The bowling impact split underlines the problem. LSG’s batting impact stood at 2330.97, while their bowling impact was only 650.11. The expensive pace group was supposed to lift the weaker department. Instead, LSG got healthier bowling value from cheaper names such as Prince Yadav while the bowlers who shaped the budget delivered very little against their cost.
That made the side look even more poorly constructed. LSG did find some useful bowling value, but they found it away from the expensive contracts. The heavy pace investment did not lead the attack financially, and it did not give the ledger the support it needed. When a team spends more than ₹30 crore on three pace options and receives ₹4.40 crore back, the season is not unlucky. The season is badly hurt by its own construction.
The final verdict
LSG’s completed-season monetary ledger closes with a ₹19.99 crore loss after charging the full ₹117.70 crore auction cost. They generated ₹97.71 crore in realised worth and recovered 83% of their spend.

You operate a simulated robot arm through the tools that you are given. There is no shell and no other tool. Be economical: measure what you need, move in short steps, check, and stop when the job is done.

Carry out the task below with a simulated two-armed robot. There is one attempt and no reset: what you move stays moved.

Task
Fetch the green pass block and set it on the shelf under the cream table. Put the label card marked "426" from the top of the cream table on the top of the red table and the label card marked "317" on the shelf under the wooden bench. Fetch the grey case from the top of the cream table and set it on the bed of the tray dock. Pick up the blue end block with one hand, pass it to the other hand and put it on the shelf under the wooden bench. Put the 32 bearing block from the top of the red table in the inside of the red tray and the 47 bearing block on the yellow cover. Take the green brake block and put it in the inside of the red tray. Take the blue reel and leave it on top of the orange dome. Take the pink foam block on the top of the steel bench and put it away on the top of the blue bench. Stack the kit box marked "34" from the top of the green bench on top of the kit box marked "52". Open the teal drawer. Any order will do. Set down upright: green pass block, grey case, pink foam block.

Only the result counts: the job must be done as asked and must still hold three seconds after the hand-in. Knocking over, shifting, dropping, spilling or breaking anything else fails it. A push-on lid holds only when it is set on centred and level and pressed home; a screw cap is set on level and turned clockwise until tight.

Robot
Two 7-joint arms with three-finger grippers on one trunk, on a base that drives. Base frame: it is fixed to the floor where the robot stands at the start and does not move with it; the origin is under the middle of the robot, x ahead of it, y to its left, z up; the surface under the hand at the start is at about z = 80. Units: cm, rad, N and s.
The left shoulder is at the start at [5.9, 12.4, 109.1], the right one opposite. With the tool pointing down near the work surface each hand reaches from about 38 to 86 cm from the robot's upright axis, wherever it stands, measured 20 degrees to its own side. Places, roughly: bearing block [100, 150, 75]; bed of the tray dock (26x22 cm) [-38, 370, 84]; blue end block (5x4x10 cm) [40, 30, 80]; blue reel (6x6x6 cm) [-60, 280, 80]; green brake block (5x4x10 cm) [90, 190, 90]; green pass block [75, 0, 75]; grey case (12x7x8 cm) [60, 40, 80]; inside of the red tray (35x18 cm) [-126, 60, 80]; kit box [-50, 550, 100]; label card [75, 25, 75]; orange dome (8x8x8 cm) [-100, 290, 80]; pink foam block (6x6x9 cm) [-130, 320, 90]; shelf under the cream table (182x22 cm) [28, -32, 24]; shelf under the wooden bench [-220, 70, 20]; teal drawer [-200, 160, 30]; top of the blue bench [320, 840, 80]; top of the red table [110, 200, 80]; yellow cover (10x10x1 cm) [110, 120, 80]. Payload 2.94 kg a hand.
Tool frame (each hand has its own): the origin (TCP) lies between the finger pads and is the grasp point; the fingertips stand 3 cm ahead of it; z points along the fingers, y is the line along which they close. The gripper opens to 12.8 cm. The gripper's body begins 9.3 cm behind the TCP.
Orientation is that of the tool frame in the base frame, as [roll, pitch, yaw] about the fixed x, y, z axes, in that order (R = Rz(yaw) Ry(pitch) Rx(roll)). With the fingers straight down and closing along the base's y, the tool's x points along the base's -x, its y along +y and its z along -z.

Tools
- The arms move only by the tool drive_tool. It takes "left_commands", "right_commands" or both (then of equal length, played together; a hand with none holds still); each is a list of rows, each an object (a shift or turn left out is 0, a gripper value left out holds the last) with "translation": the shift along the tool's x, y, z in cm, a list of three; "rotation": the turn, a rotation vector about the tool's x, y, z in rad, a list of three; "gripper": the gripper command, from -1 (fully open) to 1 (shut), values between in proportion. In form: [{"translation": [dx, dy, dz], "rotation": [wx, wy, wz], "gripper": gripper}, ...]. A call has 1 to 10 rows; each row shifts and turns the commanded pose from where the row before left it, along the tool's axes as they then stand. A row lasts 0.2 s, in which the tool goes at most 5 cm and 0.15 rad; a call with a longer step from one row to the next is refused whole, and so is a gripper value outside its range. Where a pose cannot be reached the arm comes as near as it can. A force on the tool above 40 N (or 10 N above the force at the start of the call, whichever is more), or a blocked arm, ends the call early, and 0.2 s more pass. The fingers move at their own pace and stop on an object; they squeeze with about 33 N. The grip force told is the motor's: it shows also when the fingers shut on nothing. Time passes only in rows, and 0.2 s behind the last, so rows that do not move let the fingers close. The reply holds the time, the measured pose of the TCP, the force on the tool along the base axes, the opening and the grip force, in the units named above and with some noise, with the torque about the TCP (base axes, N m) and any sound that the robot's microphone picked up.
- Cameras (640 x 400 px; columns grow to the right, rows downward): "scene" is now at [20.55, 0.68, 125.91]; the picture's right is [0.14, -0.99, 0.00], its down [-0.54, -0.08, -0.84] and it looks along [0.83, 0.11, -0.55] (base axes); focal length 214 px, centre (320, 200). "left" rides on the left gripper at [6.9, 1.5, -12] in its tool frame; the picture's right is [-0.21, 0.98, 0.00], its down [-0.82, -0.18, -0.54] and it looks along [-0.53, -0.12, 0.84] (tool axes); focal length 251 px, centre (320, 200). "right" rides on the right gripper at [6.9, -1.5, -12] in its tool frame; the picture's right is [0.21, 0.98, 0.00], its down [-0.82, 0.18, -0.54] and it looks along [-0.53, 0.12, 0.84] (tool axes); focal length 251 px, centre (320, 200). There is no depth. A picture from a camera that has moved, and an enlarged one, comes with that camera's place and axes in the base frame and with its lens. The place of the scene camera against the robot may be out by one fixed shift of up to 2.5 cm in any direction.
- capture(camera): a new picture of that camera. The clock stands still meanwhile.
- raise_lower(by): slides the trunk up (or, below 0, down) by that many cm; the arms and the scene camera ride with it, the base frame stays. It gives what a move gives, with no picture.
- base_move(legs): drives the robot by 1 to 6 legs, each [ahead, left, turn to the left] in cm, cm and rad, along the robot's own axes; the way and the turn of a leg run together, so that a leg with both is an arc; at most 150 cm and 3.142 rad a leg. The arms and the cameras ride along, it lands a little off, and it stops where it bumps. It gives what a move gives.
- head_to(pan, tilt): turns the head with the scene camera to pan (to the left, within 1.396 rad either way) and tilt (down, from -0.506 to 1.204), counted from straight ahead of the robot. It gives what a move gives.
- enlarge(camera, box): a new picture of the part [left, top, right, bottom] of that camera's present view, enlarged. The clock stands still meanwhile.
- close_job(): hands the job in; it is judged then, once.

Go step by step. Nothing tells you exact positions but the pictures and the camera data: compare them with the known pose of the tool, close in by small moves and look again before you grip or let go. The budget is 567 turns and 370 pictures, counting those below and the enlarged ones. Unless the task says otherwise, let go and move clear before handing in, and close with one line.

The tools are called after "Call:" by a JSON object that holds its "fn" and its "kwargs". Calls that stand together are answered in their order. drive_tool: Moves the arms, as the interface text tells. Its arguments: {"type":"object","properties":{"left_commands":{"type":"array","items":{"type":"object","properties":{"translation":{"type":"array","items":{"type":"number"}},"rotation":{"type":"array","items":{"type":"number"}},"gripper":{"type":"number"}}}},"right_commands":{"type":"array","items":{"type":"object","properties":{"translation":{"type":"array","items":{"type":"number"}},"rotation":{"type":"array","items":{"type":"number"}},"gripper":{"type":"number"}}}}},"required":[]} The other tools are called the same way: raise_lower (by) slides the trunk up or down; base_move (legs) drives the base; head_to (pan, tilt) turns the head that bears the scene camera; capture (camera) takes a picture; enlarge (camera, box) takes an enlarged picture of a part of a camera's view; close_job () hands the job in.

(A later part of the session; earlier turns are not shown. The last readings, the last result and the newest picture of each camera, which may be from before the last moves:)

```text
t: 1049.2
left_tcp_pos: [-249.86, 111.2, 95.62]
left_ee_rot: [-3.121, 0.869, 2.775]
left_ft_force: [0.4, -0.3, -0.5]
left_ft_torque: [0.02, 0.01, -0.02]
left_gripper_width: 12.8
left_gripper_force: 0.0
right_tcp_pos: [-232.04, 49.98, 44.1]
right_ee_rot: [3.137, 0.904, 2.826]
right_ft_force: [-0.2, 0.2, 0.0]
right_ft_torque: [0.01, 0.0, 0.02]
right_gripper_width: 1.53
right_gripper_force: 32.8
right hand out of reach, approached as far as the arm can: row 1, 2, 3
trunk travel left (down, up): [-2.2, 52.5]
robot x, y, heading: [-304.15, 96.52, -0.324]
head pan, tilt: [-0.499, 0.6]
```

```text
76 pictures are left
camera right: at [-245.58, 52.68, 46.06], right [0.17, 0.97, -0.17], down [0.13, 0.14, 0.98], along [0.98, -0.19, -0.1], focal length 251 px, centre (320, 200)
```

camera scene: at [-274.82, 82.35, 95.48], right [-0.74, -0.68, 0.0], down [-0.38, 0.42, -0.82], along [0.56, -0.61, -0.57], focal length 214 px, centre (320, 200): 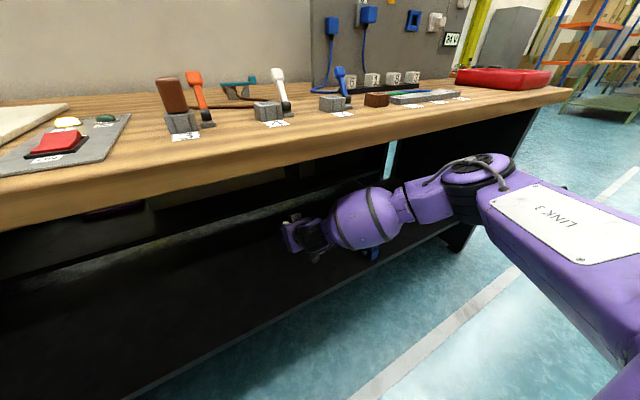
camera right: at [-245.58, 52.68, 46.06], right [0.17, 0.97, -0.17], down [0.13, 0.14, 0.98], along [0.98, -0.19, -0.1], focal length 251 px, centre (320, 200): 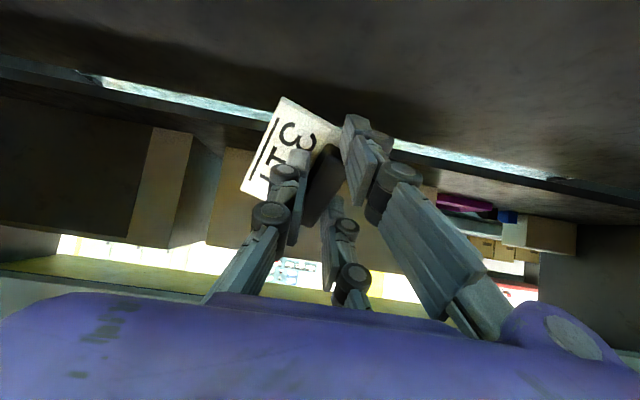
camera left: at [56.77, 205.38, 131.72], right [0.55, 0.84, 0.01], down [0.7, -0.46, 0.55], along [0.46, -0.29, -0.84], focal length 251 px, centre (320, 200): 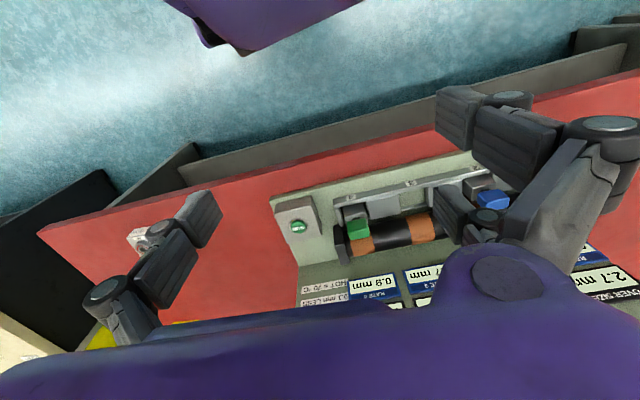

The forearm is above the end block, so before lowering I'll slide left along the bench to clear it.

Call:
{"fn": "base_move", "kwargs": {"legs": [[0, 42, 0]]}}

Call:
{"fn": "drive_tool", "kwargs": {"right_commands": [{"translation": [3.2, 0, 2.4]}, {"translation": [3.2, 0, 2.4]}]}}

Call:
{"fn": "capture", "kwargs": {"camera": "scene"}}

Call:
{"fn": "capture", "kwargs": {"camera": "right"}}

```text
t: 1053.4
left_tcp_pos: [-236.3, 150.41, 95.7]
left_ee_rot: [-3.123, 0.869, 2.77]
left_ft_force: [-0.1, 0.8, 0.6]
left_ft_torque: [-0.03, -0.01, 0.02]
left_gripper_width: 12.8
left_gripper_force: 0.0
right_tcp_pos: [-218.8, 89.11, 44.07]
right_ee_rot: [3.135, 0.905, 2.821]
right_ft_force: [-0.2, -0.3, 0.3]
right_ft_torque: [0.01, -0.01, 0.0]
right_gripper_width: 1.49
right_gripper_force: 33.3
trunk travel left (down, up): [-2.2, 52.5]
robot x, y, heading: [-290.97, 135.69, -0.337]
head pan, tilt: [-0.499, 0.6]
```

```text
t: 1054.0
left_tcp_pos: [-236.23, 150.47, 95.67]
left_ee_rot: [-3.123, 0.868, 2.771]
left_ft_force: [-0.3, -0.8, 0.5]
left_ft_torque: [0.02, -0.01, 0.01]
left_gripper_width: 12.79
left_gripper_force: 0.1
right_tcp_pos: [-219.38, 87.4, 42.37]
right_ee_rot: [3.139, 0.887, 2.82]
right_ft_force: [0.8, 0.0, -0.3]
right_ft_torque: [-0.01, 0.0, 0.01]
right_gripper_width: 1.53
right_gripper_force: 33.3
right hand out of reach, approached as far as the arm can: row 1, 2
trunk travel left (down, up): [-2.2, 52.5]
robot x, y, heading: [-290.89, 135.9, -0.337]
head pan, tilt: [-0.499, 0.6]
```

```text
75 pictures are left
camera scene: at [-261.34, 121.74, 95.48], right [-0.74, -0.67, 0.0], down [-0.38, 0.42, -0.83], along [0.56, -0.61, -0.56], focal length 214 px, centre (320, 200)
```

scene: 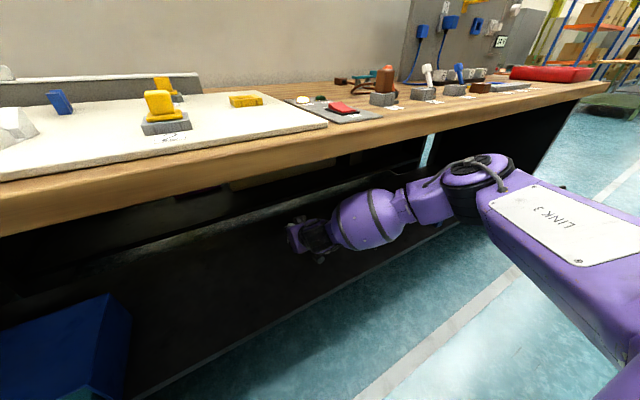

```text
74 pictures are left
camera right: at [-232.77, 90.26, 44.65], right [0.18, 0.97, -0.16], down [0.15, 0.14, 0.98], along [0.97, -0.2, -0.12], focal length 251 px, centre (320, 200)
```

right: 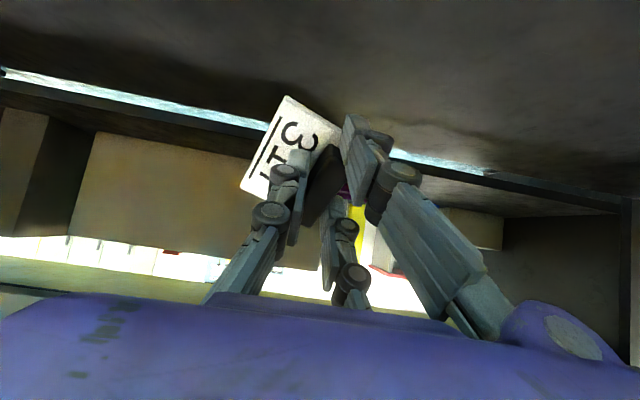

Those numbers do not describe a side that was close to getting it right. They describe a poor side with some profitable pieces. Marsh was excellent value. Prince Yadav was a superb bargain. Mukul Choudhary, Markram, Badoni and Inglis all gave LSG useful returns. But those wins were not enough because the expensive players failed too badly.
Pant and Pooran left a combined ₹27.08 crore hole. Mayank, Shami and Avesh turned a ₹30.75 crore pace investment into just ₹4.40 crore of worth. The cheaper players made money, but the premium players lost more of it.
That is the blunt reading of LSG’s season. They spent like a contender and produced like a flawed, poorly balanced side. Their value came from the wrong end of the auction table, their biggest names failed the ledger, and once the full auction bill came due, the season had no hiding place left.
Method note
This analysis uses LSG’s completed-season monetary ledger based on a model exclusively designed by the author. Since their IPL 2026 campaign is over, the full auction cost has been charged rather than rolling per-match cost. The monetary worth figures are model-based estimates used to assess cricketing return against auction investment, not official salary accounting.